A wrestling spirit of prayer in straits, difficulties, and distresses; a wrestling spirit of prayer when alone in private, in the night, when no eye seeth but God’s; then to be at it, then to lay hold of God, then to wrestle, to hold fast, and not to give over until the blessing is obtained, is a sign of one that is an Israel of God. 2. “Behold an Israelite indeed, in whom is no guile!” This was the testimony of the Lord Jesus concerning Nathaniel. Nathaniel was persuaded by Philip to come to Jesus: and as he was coming, Jesus saith to the rest of the disciples concerning him, “Behold an Israelite indeed, in whom is no guile!” Then said Nathaniel to Jesus, “Whence knowest thou me? Jesus answered and said unto him, before that Philip called thee, when thou wast under the fig-tree, I saw thee.” Nathaniel, as Jacob, was at prayer; at prayer alone under the fig-tree; wrestling in prayer for what no man can certainly tell, but probably for the Messiah, or for the revelation of him. For the seeing Jews were convinced that the time of promise was out; and all men were in expectation concerning John whether he might not be he. But Nathaniel was under the fig-tree alone with God, to inquire of him; and that with great earnestness and sincerity. Else the Lord Jesus would not thus have excused him of hypocrisy, and justified his action as he did; concluding from what he did there, that he was a true son of Jacob, and ought, as he, to have his name changed from what his parents gave him, to this given him of Christ, “an Israelite indeed.”

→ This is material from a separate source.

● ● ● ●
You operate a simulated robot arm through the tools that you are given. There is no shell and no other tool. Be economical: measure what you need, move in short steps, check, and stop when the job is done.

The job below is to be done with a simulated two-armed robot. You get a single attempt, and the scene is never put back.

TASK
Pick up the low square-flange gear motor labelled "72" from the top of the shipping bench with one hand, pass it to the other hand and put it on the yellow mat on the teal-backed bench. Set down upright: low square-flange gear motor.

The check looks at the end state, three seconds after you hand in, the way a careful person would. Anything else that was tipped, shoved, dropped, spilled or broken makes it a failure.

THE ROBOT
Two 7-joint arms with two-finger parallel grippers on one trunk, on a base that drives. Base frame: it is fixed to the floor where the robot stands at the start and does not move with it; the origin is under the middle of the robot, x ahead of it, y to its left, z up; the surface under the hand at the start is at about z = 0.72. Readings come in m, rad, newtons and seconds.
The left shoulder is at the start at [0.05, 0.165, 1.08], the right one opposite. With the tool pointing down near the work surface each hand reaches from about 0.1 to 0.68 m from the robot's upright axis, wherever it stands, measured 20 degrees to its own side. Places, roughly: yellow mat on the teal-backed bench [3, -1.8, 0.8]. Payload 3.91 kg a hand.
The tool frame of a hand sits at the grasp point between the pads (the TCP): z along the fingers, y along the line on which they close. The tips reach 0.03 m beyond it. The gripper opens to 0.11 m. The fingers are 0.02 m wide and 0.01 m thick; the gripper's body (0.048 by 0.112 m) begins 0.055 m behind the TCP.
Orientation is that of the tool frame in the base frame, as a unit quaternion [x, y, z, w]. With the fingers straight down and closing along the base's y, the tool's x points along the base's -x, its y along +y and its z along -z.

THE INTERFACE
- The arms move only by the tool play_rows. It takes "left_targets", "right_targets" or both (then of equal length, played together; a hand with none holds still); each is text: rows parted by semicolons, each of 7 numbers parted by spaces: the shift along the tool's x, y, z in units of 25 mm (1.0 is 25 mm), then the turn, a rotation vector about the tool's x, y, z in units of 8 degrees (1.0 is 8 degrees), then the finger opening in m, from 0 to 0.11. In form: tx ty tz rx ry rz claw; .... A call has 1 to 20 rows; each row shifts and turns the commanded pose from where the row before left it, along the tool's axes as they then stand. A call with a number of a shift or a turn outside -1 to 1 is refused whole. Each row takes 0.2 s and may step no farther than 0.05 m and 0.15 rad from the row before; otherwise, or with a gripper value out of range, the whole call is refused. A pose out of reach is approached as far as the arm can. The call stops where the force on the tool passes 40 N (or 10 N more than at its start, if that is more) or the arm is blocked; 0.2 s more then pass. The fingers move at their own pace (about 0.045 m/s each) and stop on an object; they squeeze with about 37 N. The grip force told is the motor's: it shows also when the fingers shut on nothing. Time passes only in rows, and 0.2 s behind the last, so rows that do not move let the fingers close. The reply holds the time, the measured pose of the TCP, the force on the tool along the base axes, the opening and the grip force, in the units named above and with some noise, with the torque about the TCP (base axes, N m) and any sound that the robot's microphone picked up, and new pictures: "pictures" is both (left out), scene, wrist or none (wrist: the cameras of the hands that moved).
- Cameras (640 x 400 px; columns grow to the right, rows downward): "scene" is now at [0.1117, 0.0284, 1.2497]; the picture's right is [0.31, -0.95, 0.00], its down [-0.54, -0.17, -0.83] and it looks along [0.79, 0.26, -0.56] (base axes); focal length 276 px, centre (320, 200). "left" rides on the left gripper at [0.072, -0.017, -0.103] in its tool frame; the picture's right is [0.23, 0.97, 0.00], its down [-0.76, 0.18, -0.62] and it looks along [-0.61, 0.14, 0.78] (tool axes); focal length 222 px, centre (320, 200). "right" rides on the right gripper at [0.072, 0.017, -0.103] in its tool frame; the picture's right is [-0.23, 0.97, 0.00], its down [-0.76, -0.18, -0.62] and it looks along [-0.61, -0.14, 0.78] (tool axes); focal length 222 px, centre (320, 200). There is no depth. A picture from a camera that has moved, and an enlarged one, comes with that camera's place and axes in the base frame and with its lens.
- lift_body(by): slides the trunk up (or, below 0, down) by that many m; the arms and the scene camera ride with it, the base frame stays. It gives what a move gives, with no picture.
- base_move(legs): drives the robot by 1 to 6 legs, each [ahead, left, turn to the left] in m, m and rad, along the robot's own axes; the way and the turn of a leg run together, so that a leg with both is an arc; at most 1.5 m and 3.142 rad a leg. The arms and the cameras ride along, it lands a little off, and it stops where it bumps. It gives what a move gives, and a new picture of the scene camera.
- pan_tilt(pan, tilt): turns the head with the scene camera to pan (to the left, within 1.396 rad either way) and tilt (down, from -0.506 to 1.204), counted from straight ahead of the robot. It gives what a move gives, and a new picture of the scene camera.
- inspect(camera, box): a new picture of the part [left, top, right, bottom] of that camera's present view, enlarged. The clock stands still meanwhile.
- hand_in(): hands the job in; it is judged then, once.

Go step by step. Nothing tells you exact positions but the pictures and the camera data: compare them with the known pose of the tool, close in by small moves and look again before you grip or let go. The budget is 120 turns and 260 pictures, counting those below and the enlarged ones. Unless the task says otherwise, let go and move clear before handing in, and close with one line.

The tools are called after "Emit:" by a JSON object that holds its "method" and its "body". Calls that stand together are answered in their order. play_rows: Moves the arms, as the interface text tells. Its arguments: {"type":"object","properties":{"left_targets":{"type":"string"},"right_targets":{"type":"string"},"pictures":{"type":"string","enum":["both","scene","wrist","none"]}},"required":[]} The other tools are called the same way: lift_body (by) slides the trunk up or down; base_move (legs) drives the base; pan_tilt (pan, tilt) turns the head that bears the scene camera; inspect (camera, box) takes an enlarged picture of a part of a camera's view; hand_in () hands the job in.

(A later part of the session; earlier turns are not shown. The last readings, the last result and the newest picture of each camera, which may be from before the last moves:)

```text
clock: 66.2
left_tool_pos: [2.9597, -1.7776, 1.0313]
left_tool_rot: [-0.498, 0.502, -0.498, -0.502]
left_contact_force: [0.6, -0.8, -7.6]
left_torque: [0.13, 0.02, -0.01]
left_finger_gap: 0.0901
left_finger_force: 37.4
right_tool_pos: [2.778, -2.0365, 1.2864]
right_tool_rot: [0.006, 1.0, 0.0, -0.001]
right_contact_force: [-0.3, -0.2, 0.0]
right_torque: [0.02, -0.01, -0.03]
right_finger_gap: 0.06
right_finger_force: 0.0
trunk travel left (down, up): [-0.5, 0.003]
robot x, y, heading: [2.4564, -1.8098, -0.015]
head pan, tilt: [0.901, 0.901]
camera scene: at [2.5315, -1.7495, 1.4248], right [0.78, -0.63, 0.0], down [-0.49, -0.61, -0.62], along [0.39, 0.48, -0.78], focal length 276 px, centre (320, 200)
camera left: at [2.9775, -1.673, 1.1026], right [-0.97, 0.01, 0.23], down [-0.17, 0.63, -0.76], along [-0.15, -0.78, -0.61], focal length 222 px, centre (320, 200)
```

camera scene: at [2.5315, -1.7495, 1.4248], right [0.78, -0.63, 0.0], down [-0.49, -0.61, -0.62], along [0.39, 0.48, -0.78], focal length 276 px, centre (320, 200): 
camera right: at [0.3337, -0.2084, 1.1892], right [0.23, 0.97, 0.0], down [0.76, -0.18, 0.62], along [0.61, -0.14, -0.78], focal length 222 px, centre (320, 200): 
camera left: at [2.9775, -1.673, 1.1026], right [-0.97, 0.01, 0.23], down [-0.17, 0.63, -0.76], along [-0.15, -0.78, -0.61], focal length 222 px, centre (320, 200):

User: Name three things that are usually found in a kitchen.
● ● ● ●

Wherefore from both these places, it is apparent, that a wrestling spirit of prayer in private, is one of the best signs that this or that man or woman is of Israel, and consequently, such as are within the compass of the exhortation here, saying, “Let Israel hope in the Lord.”

I say it is this wrestling spirit of prayer with God alone. For as for that of publIc prayer, (though I will not condemn it,) it gives not ground for this character, notwithstanding all the flourishes and excellencies that may therein appear. I am not insensible what pride, what hypocrisy, what pretenses, what self-seekings of commendations and applause, may be countenanced by those concerned in, or that make public prayer; and how little thought or savor of God, may be in all so said. But this closet, night, or alone prayer, is of another stamp, and attended (at least so I judge) with that sense, those desires, that simplicity, and those strugglings, wherewith that in public is not. Nay, I think verily that a man cannot addict himself to these most solemn retirements, without some of Jacob’s and Nathaniel’s sense and sincerity, wrestlings and restlessness for mercy. Wherefore, laying aside all other, I shall abide by this, That the man that is as I have here described, is not an Israelite of the flesh, nor one so only in his fancy or imagination, but one made so of God; one that is called a child of promise, and one to whom this exhortation doth belong: “Let Israel hope in the Lord;” that is, they that serve God by prayer day and night. These I say are Israel, the Israel of God. And let these hope in the Lord, from now, henceforth, and for ever.